I would suggest the Ankarsrum mixer, I bought it about 4 months ago and love it, it does take some getting used to.
I bought mine from Pleasant Hill Grain since I have purchased other items from them and have been really happy with their customer service. And the price recently went down $100 to $699 with free shipping. The reason I like purchasing from them is because they have a 90 day money back warranty if you aren't happy with your purchase.
I make bagels with the DLX. It's not a problem at all. I mix all sorts of doughs for cakes and cookies using the metal bowl with the roller. Also, not a problem. I use the plastic bowl only for whipping egg whites and such. Again, not a problem.
And, it's still like new after about 20 years.

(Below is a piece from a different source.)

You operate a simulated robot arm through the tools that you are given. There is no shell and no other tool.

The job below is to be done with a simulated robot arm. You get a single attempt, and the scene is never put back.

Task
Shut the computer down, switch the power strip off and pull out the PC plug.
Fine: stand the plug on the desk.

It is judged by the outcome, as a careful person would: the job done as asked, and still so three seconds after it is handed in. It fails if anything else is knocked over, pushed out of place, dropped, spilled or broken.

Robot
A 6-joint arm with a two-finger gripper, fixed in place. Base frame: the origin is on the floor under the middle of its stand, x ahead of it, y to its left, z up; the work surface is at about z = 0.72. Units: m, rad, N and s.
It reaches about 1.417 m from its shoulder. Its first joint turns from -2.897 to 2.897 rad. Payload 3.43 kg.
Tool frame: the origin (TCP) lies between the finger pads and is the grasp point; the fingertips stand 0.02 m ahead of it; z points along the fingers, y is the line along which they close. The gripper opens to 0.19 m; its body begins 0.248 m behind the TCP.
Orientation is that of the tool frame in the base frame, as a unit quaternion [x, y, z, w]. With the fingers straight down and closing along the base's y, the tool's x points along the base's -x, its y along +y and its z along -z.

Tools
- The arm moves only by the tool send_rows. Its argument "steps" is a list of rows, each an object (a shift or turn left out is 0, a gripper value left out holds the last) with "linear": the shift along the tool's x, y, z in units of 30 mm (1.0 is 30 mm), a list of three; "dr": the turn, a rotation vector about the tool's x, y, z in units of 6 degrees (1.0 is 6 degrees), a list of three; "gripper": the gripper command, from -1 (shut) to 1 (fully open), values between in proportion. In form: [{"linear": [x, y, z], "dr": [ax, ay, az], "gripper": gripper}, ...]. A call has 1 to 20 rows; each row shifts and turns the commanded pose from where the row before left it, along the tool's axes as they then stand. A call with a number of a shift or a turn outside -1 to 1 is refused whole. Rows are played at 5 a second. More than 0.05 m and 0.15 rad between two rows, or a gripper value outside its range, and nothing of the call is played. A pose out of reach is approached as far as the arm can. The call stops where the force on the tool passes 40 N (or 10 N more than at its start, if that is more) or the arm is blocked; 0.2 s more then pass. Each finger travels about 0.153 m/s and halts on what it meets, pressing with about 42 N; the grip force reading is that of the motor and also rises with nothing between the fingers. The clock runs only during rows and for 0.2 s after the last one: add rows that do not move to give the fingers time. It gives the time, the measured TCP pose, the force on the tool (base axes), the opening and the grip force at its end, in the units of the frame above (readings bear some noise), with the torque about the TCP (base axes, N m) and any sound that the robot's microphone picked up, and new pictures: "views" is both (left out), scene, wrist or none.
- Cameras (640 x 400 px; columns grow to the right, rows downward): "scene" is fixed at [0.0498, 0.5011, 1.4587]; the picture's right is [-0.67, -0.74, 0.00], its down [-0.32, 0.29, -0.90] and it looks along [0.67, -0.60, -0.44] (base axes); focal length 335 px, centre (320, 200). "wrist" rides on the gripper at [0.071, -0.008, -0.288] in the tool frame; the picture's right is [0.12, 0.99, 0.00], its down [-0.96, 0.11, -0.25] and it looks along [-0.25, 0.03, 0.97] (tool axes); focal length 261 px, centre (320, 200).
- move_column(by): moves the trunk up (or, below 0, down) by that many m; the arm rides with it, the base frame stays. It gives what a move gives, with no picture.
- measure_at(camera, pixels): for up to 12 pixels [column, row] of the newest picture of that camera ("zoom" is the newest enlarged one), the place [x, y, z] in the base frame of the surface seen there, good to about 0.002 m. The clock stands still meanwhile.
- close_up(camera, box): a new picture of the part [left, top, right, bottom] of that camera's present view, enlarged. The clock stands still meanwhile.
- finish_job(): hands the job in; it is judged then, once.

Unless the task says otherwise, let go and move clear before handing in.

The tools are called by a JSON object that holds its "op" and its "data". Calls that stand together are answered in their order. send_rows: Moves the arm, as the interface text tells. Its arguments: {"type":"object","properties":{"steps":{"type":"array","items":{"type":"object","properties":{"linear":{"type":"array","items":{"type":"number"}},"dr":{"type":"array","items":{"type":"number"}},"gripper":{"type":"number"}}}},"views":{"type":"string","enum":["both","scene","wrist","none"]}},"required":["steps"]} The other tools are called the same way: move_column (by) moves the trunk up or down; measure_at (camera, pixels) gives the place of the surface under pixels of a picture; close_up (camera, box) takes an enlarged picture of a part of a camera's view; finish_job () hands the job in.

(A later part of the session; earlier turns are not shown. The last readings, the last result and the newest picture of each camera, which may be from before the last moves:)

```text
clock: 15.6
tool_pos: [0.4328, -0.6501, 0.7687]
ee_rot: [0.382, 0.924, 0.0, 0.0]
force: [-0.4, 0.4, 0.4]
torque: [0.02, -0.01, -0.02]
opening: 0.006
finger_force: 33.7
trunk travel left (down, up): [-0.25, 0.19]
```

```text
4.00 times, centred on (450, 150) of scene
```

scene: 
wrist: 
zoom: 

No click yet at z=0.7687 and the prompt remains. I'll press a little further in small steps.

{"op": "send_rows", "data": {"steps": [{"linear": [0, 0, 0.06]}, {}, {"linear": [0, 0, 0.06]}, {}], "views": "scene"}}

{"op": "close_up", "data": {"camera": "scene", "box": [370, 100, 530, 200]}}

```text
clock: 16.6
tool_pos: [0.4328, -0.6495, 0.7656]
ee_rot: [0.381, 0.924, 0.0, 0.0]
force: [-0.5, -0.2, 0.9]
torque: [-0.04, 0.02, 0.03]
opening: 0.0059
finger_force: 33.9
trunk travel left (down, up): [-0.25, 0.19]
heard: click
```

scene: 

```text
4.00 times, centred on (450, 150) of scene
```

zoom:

I got a great birthday gift a few weeks ago in the form of an Ankarsrum Assitent. One concern of mine had been how it would handle things that weren't bread. Let me say I was wrong to doubt it. I had read the steel bowl and roller wouldn't cream butter. So I set up a few tests. In each case it creamed butter marvelously. So far I can fairly easily say, even after a few weeks, I'll never use a KA again.
I have used the BPA free plastic bowl for a few things to test them. It worked well and was easy to scrape down, add more ingredients, etc. Just like the big bowl. My only hiccup was putting some seriously large chunks of chocolate in some cookie dough which caused the cookie whips to skip around a bit. So rather than force that I finished by hand.
I have many of the attachments (it was a good birthday) and the only one I'm not wild about, yet, is the blender. I made hummus. My recipe was too much so it shut off. I found out thats common in standalone blenders for my recipe. (Recipe says to use food processor but I don't have one at the moment.)
I thought I would add another opinion. Good luck!
The small commercial mixers like the Chinese Presto! 10qt might be an option for you though they are seriously heavy. The are ~$800 new from the popular places.
I had the same problem with the KA 7-qt Pro: every time I used it for kneading, the bowl sprang out of the catch, and I had to hold it in place. Fortunately, a tech-savvy friend was able to work on the catch so that it could do its job holding the bowl. But, with its problems dealing with bread dough, I'm so disenchanted with the KA that I hardly ever use it anymore.
Unfortunately, my Ankarsrum, though it works fine with softer dough, is not able to handle less hydrated dough very well, either. Trying to knead the dough for a batch of whole grain pitas with the roller, the dough forms a stiff column that rises up over the rim of the bowl and gets caught in the mixer arm.
The only mixer I could really rely on, no matter what kind of dough I mixed, was the 7-qt Cuisinart. In 9 years of heavy duty (almost every day) usage, I went through two machines (one quit after wandering off the counter top and falling down, the other started smoking, even though it was switched off - but still plugged into the outlet).
But it seems that they never made a newer model, and the old one you can hardly find in stores anymore.